Le secret de la « beauté »

Olivier Peyon balade ses caméras et ses micros aux quatre coins de la planète : d’Oberwolfach en Allemagne, au Congrès international des mathématiciens d’Hyderabad en Inde, en passant par Berkeley.

Il suit le mathématicien français Cédric Villani (dont la photo illustre la tête de cet article) dans ces différents lieux où « on fait des maths ». Avec Villani, qui a reçu en 2010 la médaille Fields (le « Prix Nobel » des mathématiciens), le réalisateur tente de nous initier à ce concept mystérieux qu’est la « beauté » de cette science.

« La beauté des maths, c’est une démarche », expliquait au « Plaza », de Mons, le Pr Gilles Godefroy, célèbre mathématicien parisien (Jussieu) qui entretient d’étroites relations avec l’UMons. « La beauté en mathématiques est une question d’élégance dans le raisonnement.

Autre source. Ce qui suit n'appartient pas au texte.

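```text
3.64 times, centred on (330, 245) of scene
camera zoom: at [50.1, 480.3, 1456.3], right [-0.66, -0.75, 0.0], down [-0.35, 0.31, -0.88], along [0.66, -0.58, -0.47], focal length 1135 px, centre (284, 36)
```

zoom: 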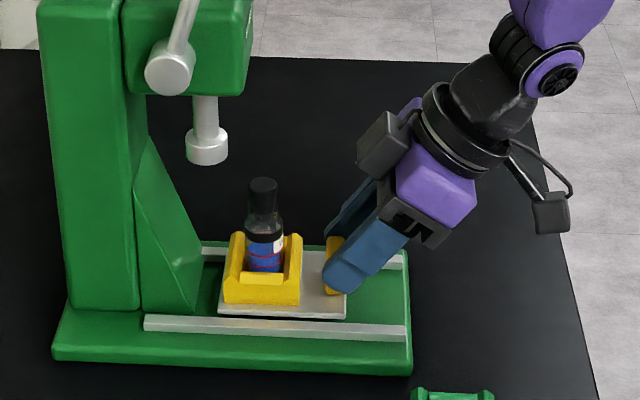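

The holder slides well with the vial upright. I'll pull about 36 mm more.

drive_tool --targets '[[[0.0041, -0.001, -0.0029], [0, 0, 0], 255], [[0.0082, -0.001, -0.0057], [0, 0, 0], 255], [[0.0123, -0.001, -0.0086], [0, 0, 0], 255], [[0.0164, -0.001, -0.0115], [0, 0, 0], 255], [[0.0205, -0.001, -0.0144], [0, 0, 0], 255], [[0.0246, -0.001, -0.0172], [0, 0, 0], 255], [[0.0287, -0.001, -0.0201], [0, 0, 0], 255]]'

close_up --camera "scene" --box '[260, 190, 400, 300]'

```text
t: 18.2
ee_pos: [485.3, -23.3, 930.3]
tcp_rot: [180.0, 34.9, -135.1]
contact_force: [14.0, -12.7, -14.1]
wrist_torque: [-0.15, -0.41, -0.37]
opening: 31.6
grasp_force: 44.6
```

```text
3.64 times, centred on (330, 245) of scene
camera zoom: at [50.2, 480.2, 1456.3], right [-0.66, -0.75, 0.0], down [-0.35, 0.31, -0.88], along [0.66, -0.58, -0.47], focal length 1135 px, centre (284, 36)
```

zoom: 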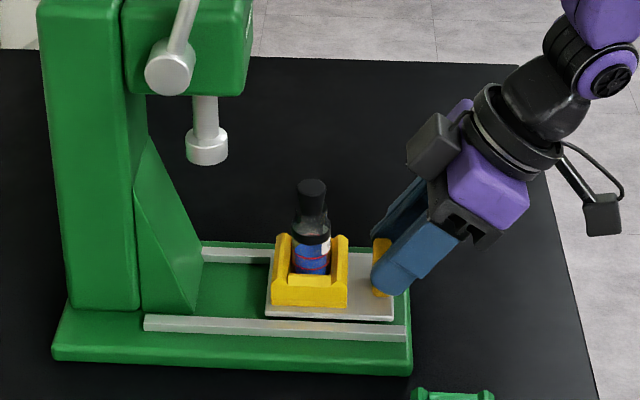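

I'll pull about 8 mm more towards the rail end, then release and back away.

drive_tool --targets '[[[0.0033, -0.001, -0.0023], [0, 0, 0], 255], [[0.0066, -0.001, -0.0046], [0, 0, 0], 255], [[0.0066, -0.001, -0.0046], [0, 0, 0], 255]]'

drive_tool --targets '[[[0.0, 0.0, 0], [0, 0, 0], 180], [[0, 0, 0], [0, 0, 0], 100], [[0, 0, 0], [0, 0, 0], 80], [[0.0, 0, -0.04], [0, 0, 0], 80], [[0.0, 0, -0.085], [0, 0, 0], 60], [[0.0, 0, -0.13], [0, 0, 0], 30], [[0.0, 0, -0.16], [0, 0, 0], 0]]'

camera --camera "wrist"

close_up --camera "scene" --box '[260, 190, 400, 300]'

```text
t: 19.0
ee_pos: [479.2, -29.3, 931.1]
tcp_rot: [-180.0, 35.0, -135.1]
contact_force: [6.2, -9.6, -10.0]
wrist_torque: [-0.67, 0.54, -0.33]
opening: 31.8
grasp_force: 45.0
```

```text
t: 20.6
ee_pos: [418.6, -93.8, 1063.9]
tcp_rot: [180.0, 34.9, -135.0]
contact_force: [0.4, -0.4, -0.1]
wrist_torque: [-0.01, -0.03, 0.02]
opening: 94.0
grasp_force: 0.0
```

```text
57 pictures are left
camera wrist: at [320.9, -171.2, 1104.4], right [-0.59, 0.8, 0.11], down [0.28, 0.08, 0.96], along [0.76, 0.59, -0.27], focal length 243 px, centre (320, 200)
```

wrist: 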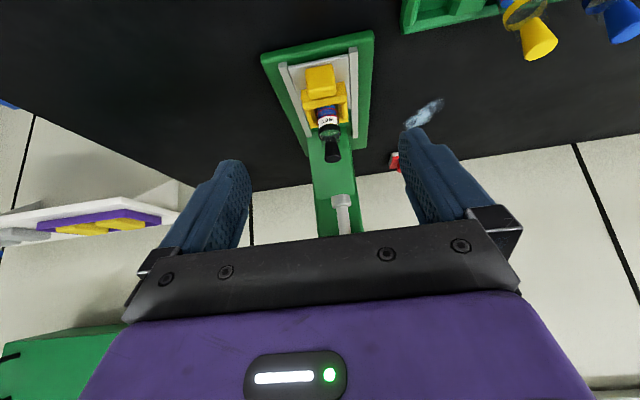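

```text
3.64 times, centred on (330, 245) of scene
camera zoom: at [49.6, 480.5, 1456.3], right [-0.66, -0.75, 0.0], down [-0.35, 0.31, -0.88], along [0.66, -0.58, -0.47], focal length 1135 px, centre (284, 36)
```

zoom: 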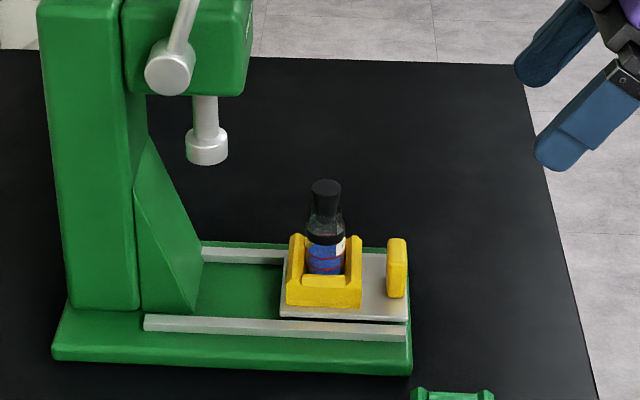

Elle ne s’applique pas à une démonstration facile et simple à énoncer mais bien un raisonnement à la logique complexe qui débouche sur une explication satisfaisante ».Film Peyon math  1

« Mais surtout, c’est aussi une démarche parfaitement libre. Quand on fait des maths, on baigne dans une liberté totale de pensée. C’est exceptionnel ».

 

Elles ont été déconnectées du sensible

Cet avis parmi d’autres a émaillé le débat qui succédait à la projection en avant-première du film de Peyon en mars dernier, au cinéma Plaza, de Mons. Le débat organisé par SciTech² de l’Université de Mons a porté sur l’enseignement des mathématiques dans les écoles secondaires, sur l’art d’éveiller dès le plus jeune âge une certaine curiosité mathématique, ou encore, sur cette fameuse « beauté » des mathématiques et leur universalité.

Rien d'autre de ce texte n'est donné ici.